I like science fiction, speculative fiction, that explores how technology affects our lives, and is internally consistent. Some recent favorites of mine are the movies “Moon” and “Limitless”. Both portray rich worlds and they explore how a new technology will affect our lives. In the case of Moon it shows off a suprise use of cloning technology and in Limitless it is a pill that enhances thinking. “Prometheus”, on the other hand, I found silly. The effects and characterizations were wonderful, but the story was channeling Ed Wood. The people in that story did not use their tools well.

“Lord of the Rings” is on my favorite list because Tolkien built such depth into that series. I loved it, read it many times, and spent as much time on the Appendixes in the last book as on the rest of it. Lord of the Rings demonstrates the value of a solid back story — all the characters were doing what they did for good reason and I as a reader could sense that.

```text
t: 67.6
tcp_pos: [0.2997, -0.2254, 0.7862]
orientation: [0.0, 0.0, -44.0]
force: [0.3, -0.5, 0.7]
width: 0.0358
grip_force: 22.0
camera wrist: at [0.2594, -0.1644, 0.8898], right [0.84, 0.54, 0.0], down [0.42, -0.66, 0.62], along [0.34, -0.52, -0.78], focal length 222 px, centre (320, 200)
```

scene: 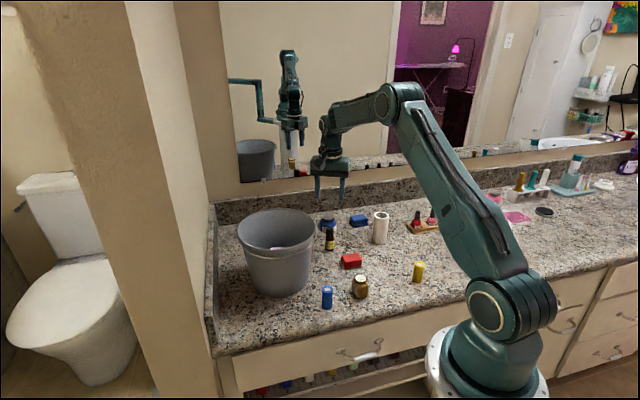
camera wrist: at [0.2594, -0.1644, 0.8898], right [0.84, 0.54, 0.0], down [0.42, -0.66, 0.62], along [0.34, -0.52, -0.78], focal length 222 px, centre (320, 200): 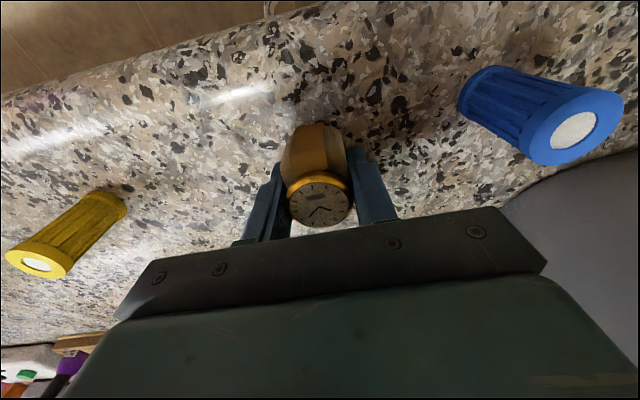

Early Heinlein works fired me. “Starship Troopers” was what started me on the road to avid science fiction reading. And it continues to be personally interesting because every time I read it I come away with a different impression. When I read it as a teenager the military adventure aspects of it were exciting. I couldn’t wait to be personally “on the bounce” in my own set of power armor! I read it again when the movie version came out and I wasn’t so impressed, it now read like Sands of Iwo Jima in Space, and I’d read a lot of similar stuff through the years.

The movie, by the way, missed the point of the book entirely. They took out the power armor! The soldiers were something out of World War One! But there was a silver lining. The movie mishandling of power armor inspired me to write my own version of how it should be handled. See “The Ticket Out” in Tips for Tailoring Spacetime Fabric Vol. 1.

I read it again a couple years ago, and I liked it better again. I liked his philosophy that demonstrating responsibility to the community should be a criterion for citizenship. However, on this last reading I also noticed a whole bunch of internal inconsistencies — my Technofiction viewpoint was now strong.